By Lin Noueihed
Reuters, 09 November 2004.
BAGHDAD (Reuters) - An influential group of Sunni Muslim clerics on Tuesday urged Iraqis to boycott the first democratic election in decades in protest at a U.S.-led offensive against the rebel-held city of Falluja.
The call by Iraq's Muslim Clerics' Association, which has helped negotiate cease-fires in Falluja in the past, could appeal to Sunnis at the forefront of a revolt against the U.S. presence in Iraq and undermine the credibility of the election due on Jan. 27.
"The clerics call on the honorable people of Iraq to boycott the coming election that they want to hold on the remains of the dead and the blood of the wounded from Iraqi cities like Falluja and others," said Harith al-Dhari, its top official.
"(The election) intends to achieve the aims of the occupying authority in Iraq and the authorities cooperating with them."
U.S. forces backed by Iraqi troops pushed into the heart of Falluja on Tuesday, taking a grip on Iraq's most rebellious city after a day of street-to-street combat with insurgents.
Iraq's government has vowed to retake all rebel-held areas ahead of the poll as relentless bombings and kidnappings raise fears Iraqis in Falluja and other parts of the central Sunni heartland would be unable to vote.
The election was not designed to express the people's will, but to serve the interests of the interim government and its U.S. allies, Dhari told a press conference.
"The interim government of (prime minister) Iyad Allawi bears full legal and historical responsibility for the war of annihilation Falluja is exposed to today at the hands of the occupation forces and militias of some parties in the interim government," he said.

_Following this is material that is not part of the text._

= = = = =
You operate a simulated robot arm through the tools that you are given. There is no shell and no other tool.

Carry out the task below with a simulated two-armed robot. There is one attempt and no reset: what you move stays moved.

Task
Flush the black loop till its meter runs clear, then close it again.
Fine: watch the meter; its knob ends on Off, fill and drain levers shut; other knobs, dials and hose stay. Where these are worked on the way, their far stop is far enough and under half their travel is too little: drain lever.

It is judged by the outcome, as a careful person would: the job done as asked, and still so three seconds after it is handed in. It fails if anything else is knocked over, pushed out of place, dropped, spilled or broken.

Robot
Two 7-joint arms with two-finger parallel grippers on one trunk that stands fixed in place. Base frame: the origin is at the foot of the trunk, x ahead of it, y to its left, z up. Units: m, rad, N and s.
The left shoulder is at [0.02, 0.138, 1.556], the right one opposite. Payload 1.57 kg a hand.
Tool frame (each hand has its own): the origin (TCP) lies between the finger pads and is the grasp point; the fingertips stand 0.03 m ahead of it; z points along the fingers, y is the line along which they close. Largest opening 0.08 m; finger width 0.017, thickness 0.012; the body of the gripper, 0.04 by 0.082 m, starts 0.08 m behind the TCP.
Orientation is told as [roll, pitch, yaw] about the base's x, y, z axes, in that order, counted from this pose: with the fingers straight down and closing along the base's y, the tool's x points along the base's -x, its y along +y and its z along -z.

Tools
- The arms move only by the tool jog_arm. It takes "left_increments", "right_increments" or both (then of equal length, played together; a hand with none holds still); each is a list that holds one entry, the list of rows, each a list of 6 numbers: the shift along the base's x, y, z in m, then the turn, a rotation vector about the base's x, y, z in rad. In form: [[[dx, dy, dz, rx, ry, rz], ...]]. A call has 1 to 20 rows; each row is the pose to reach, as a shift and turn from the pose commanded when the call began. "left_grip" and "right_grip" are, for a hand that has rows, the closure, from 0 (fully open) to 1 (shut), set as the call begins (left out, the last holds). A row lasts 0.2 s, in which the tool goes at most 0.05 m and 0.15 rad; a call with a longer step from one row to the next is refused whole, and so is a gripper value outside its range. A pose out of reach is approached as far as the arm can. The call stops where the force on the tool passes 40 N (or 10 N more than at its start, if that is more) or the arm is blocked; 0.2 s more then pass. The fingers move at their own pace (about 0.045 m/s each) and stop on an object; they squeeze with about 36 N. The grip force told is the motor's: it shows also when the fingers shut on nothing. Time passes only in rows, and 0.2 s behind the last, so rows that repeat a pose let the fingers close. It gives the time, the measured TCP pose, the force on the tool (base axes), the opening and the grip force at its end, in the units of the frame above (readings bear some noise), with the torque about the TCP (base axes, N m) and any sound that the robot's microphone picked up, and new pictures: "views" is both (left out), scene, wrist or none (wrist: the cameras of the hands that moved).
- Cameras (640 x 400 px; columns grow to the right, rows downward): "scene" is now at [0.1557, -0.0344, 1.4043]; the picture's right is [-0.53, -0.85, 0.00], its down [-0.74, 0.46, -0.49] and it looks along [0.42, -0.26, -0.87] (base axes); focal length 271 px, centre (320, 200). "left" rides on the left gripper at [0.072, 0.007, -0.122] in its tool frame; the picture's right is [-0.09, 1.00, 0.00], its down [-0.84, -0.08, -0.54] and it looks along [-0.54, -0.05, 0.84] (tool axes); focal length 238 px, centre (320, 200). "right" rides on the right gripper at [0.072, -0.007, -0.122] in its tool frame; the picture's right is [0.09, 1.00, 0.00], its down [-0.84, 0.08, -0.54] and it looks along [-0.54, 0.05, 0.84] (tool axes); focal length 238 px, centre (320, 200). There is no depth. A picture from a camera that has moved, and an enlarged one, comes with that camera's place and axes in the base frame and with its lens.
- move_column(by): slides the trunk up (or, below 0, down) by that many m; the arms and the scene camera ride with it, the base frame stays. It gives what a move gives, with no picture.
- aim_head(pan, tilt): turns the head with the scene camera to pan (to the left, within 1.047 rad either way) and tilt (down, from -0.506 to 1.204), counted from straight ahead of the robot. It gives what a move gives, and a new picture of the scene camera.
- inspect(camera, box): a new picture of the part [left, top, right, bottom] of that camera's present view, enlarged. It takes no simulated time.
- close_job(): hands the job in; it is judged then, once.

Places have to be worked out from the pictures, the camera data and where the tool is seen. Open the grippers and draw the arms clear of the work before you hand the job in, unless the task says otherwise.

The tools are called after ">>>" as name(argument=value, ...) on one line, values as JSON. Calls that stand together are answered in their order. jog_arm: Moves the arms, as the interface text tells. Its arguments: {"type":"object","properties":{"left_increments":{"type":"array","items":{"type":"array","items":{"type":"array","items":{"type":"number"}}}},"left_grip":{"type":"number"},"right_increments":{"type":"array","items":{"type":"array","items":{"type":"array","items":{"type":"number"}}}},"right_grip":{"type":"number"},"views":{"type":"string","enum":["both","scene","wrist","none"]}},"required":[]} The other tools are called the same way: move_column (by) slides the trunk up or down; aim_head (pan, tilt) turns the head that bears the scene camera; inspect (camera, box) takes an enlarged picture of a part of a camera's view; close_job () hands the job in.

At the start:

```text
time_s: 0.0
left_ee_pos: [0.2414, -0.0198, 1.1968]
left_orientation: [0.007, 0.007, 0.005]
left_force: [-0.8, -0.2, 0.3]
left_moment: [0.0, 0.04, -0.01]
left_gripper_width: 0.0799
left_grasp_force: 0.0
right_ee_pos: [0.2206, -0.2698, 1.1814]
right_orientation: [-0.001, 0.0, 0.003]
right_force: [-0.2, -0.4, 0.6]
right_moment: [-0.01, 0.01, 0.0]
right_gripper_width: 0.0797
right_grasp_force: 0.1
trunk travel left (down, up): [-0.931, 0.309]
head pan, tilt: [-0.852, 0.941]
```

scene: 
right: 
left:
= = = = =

Allawi has urged locals to hand over foreign Islamists and Saddam Hussein loyalists he says are entrenched in Falluja.
The call for a boycott of the election for a 275-seat parliament to draft a constitution is not limited to the Arab Sunni community, which makes up 20 percent of Iraq's 25 million people.
But it would likely be welcomed among Sunnis who have felt increasingly marginalised since the ouster of fellow-Sunni Saddam Hussein, who favored them at the expense of the 60 percent of Iraqis who are Shi'ite.
Shi'ite clerics have called for broad participation in elections they hope will finally give them a proportionate say in the political future of their country.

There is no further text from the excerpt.